From the vaguely misleading title, I assumed the movie would sort of cover the same drug and scandal fueled material of the book 'Easy Rider, Raging Bulls.' What it turns out to be is simply a meditation on seventies cinema, and why it was so great. These filmmakers tell stories about themselves and others, and we see clips from so many wonderful movies that you may want to stop by a video store on the way home and refresh yourself on those you haven't seen in a while, if at all.
It's noted that most of these movies are not exactly feel good cinema; Paul Schrader jokes at one point that his mother refused to go see anything that might make her sad. From 'Midnight Cowboy' to 'Putney Swope,' 'Targets' to 'M*A*S*H' to 'The French Connection' to 'The Conversation' to 'All The Presidents Men,' the seventies represented a change in cinema. The original studio heads were all dying or dead, and no one knew what people wanted to see. Big budget spectacles were failing. Along came these maverick directors, inspired by directors like Godard and Fellini who had already shaken up the European scene, and trained on low budget stuff from AIP pictures (i.e. Roger Corman), and they made the movies they wanted to make - which turned out to be exactly what audiences wanted to see.
If you are a fan of film or film history or of the seventies in general, this movie is a must see; it's like spending a few hours in a treasure trove. Watching Friedkin describe how he shot 'The French Connection,' or seeing Bruce Dern do his impression of Jack Nicholson taking on Hollywood - there are so many priceless moments here. There's a montage of directors naming their biggest influences, ending with Altman explaining that "the movies that had the biggest influence on me, I don't remember their names, because I sat there and hated them and thought I can do something so much better."
It leaves one wondering if there could ever be another cinematic revolution like that. The answer is probably not. Back then, there wasn't an indie scene like there is today - all those great movies were actually financed by the studios. Sundance and the independent revolution, and the digital revolution in particular, has changed all that. And there are plenty great movies being made, by indies and studios alike - there's just a lot more crap clogging the screens, too. In the Q&A after the film, LaGravanese said that the studio will make whatever people will pay to see, and that all we need to do is stop sitting at home while kids who don't care about film pay to see the same Freddie Prinze Jr. film five or six times with their friends, and just go see more good movies. I couldn't have put it any better.
All right, moving on, we come to my review for a movie that is not titled X2, but...
For the first third of 'Whale Rider,' I was content thinking this was an good, if familiar, family drama. By the second third, I realized this was something a little different, and when the stunning climax of the film rolled around I knew that this was something strange and wonderful and new. This is a great film. Will it rank with the year's best? It has a very good chance.
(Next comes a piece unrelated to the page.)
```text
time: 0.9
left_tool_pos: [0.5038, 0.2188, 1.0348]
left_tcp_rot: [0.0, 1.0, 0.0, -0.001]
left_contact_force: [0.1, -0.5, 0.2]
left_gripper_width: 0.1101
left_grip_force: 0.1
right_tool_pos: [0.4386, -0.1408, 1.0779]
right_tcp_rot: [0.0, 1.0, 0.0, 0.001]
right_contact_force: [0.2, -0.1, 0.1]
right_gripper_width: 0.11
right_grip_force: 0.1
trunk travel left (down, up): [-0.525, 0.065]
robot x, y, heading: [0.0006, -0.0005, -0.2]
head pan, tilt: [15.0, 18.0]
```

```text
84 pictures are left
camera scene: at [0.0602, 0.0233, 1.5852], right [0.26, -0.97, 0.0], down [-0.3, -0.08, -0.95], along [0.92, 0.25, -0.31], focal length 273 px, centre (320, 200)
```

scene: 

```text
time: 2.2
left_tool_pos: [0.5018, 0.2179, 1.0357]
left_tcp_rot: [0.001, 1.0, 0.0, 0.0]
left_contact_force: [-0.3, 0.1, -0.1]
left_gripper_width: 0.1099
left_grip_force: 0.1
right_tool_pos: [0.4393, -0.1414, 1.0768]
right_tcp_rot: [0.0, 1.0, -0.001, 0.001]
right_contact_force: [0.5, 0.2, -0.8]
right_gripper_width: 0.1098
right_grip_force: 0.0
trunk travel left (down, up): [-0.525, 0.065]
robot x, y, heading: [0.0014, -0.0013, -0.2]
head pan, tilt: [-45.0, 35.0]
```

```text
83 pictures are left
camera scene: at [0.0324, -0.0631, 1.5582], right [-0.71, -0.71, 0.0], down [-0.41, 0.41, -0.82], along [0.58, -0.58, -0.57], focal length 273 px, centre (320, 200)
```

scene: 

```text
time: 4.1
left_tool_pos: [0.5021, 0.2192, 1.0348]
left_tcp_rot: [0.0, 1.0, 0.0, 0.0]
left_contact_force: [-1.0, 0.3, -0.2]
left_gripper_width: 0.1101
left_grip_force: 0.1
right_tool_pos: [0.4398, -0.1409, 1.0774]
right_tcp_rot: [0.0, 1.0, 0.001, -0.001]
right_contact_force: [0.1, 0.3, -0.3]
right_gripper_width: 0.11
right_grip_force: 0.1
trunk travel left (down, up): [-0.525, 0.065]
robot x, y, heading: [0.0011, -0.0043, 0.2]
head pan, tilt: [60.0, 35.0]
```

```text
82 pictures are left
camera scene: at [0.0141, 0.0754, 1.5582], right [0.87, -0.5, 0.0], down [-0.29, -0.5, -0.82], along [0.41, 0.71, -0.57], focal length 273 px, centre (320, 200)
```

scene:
It is set in a small Maori village in New Zealand. The Maori, indigenous to the continent, are beautiful people fallen on hard times, much like the Native Americans here in the United States. If you've seen 'Once Were Warriors,' you've seen them at their worst. 'Whale Rider' has a more optimistic point of view.
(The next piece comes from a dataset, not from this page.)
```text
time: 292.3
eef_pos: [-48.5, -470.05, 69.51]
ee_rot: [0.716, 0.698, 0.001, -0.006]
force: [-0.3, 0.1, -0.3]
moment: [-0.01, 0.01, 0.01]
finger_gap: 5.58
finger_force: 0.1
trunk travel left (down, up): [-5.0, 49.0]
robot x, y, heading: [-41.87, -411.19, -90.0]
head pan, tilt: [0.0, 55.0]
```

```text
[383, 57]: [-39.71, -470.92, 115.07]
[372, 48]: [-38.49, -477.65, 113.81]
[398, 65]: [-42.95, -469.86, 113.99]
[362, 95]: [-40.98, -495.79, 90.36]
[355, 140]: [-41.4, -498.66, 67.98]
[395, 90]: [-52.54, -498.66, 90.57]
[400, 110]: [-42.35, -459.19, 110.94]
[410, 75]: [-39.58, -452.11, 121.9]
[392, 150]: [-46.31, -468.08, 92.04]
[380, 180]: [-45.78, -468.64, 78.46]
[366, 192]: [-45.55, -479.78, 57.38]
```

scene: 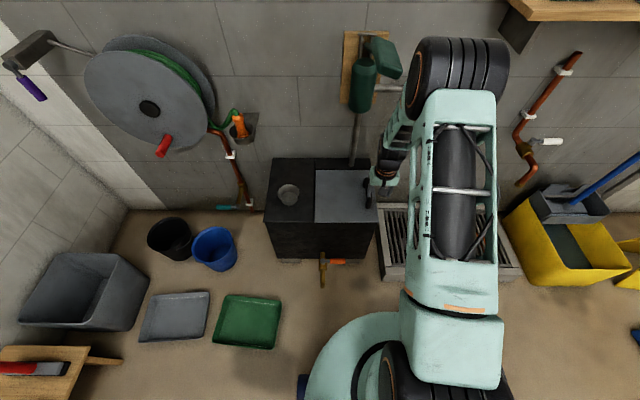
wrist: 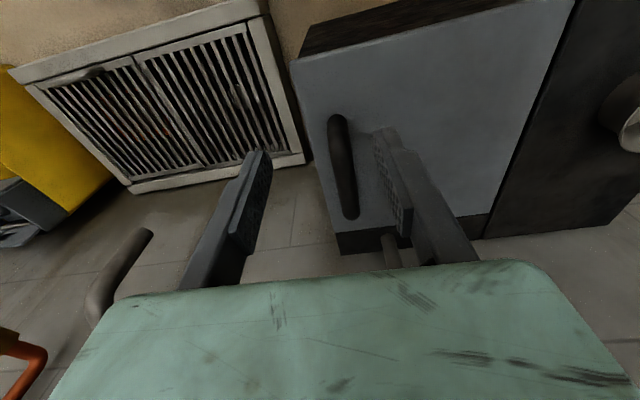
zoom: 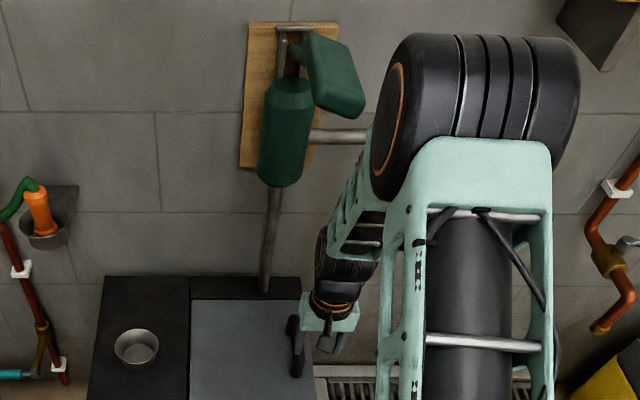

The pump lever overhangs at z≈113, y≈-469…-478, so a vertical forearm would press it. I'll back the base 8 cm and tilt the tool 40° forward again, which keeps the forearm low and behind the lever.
This is the story of a little girl named Pai whose family lineage leads straight back to the original Maori chiefs, the ones born from the whales. She's been raised by her grandparents; her mother died in childbirth, along with her twin brother, and her father (Cliff Curtis) has long ago left New Zealand to start a new life in Eurpope.
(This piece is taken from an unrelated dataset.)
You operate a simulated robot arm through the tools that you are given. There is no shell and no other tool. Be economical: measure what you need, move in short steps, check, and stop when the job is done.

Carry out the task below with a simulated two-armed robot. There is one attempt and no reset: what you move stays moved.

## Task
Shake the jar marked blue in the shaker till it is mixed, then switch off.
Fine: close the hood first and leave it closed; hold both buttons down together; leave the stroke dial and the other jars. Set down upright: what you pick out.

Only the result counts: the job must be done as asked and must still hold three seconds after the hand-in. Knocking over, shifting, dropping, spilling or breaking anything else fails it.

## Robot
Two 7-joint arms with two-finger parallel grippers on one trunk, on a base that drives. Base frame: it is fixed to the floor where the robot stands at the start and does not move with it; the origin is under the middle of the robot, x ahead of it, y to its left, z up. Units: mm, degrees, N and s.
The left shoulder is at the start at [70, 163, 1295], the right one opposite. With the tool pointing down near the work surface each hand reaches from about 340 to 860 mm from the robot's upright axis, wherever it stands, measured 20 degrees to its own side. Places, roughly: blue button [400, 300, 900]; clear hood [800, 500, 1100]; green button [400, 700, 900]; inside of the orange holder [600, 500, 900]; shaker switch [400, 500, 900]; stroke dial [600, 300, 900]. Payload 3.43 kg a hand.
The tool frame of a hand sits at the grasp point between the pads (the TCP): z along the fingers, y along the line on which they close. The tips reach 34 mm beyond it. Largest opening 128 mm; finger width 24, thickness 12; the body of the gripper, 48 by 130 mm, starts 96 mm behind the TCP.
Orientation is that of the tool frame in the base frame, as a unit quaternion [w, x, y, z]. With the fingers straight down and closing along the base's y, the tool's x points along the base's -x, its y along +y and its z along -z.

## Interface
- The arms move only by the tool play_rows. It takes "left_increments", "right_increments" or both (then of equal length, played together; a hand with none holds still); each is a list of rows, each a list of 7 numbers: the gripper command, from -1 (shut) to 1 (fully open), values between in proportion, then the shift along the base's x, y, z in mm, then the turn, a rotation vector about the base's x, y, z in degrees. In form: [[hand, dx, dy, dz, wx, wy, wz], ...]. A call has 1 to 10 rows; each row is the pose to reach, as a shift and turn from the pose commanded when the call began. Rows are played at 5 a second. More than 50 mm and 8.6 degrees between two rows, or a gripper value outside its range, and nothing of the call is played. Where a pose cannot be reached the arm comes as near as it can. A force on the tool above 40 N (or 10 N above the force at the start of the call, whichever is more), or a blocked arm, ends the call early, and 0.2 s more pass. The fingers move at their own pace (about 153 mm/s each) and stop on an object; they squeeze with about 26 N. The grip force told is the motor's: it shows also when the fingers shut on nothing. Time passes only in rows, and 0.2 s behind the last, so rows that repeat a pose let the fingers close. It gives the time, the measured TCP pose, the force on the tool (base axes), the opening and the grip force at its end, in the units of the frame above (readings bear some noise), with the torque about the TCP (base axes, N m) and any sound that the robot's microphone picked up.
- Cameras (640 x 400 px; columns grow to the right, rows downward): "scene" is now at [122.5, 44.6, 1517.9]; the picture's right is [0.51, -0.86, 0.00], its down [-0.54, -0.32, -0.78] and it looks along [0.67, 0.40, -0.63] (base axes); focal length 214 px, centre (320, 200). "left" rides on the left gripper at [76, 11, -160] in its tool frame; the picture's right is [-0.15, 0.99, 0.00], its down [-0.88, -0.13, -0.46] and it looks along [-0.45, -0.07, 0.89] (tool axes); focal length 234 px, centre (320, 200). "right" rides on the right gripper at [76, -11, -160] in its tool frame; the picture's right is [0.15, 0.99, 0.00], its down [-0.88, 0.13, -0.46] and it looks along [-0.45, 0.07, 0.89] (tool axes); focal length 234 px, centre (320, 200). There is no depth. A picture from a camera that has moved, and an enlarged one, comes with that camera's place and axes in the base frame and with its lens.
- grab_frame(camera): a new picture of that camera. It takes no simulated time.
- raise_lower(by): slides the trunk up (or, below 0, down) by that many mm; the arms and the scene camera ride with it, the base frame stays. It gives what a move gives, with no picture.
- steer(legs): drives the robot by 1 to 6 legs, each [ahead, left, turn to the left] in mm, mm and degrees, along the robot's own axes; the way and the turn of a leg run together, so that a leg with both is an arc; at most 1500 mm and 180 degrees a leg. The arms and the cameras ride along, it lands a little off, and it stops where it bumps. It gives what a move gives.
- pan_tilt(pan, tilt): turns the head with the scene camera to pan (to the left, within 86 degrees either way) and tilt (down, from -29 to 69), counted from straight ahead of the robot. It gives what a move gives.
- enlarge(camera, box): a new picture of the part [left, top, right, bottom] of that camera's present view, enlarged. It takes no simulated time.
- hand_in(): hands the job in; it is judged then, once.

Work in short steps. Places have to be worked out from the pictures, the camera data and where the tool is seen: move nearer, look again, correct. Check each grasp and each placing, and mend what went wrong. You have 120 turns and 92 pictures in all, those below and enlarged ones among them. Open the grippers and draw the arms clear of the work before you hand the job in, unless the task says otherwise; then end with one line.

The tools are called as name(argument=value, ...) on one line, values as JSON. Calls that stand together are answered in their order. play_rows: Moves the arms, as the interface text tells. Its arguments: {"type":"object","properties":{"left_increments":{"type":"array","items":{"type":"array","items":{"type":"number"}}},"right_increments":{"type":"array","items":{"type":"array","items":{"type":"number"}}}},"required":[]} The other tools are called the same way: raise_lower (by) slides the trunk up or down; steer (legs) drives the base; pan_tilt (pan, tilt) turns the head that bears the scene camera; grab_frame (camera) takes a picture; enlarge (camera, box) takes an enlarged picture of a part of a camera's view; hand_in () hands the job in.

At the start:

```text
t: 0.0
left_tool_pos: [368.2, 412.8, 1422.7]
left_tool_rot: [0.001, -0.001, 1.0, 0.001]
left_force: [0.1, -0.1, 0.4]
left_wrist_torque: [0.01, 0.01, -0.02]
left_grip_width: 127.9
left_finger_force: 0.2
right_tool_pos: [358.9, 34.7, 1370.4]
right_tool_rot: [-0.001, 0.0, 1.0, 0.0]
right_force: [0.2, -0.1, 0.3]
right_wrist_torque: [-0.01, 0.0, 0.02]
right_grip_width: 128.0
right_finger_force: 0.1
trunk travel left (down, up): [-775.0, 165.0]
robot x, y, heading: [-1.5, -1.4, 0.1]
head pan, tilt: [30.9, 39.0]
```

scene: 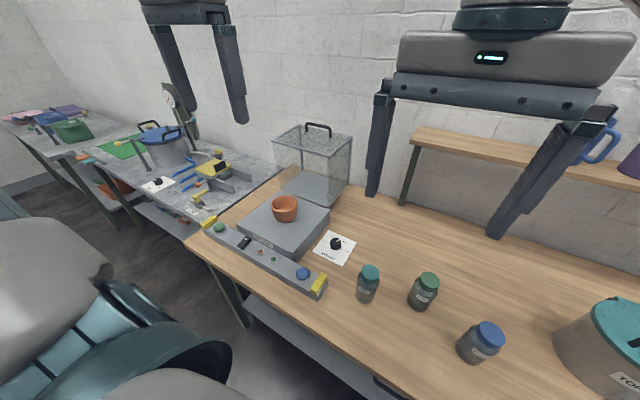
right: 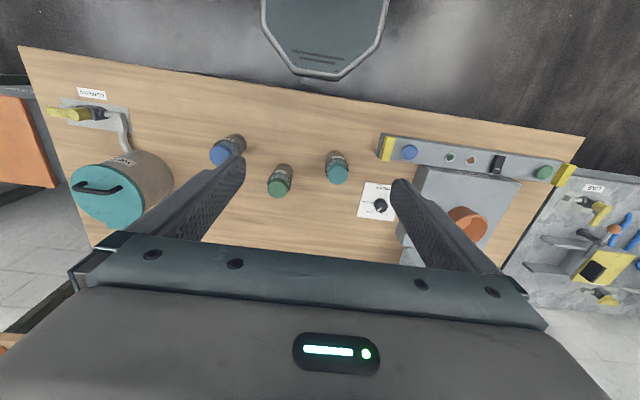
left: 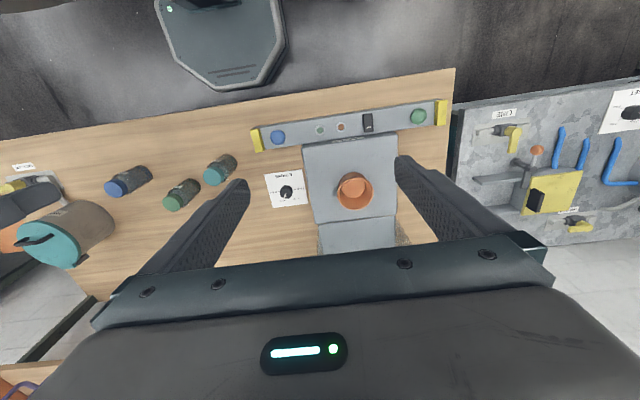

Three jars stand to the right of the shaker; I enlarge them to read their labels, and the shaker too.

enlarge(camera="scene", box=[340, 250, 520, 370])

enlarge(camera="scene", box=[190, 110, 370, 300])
Her grandfather (Rawiri Paratene) loves her, gruffly, but when she was first born he refused to acknowledge her; her dead brother was who he wanted, a grandson who could take up the family heritage and lead his people once more. Pai herself takes her ancestry seriously, and when her grandfather begins training local boys in the ways of the chiefs, she tries to join in. He forbids her to, but she finds a way around him. Her uncle, a good natured carouser, remembers enough of what his father taught him to instruct her. And when all the other boys fail the final test the old man sets for them, she passes it - in secret.
This is more than a tale of a girl triumphing over the odds. There are mythic properties at work here; this is magical realism at its best, although it may not seem so at first. There is a difficult balance films like this must have, so as not to become surreal or too fantastical. This one plays it perfectly.
And perhaps the most magical thing about the movie is also the most real. Keisha Castle-Hughes, the young actress who plays Pai, gives one of those performances that has to be seen to be believed. She's quiet and reserved for much of the film, but wait for the scene where she gives a speech at the school play, dedicated to her grandfather who she thinks has chosen not to come. Words can't really convey the delivery she gives up on that stage.
And, lest I forget to mention, this is film that anyone of any age can enjoy. If I could liken it to anything, it would be John Sayles' 'The Secret Of Roan Inish,' another wonderful family film about rediscovering ancient folklore. Now, there may be some good childrens' movies this summer, but there are also certainly going to be some truly awful ones (Eddie Murphy, I'm looking your way). Parents, I implore you – challenge your children, and youreslves, and take them to see this film. It's the kind of movie that will make anyone a little better for having seen it; it's captivating, enriching and unforgettable.
I saw the film at the USA Film Festival in Dallas. It was mentioned before the screening that writer and director Niki Caro couldn't attend because she's expecting; I wish her all the best, and would like to congratulate her on that, and on her excellent film as well.
All right, that's it. If you actually WANT to read another raving X2 review, mine is up on my website, www.road-dog-productions.com. And, as always, support indie film - go see one today!
I'm outta here
Thanks, man. I hear nothing but good about both of these, and can’t wait to get a peek m’self.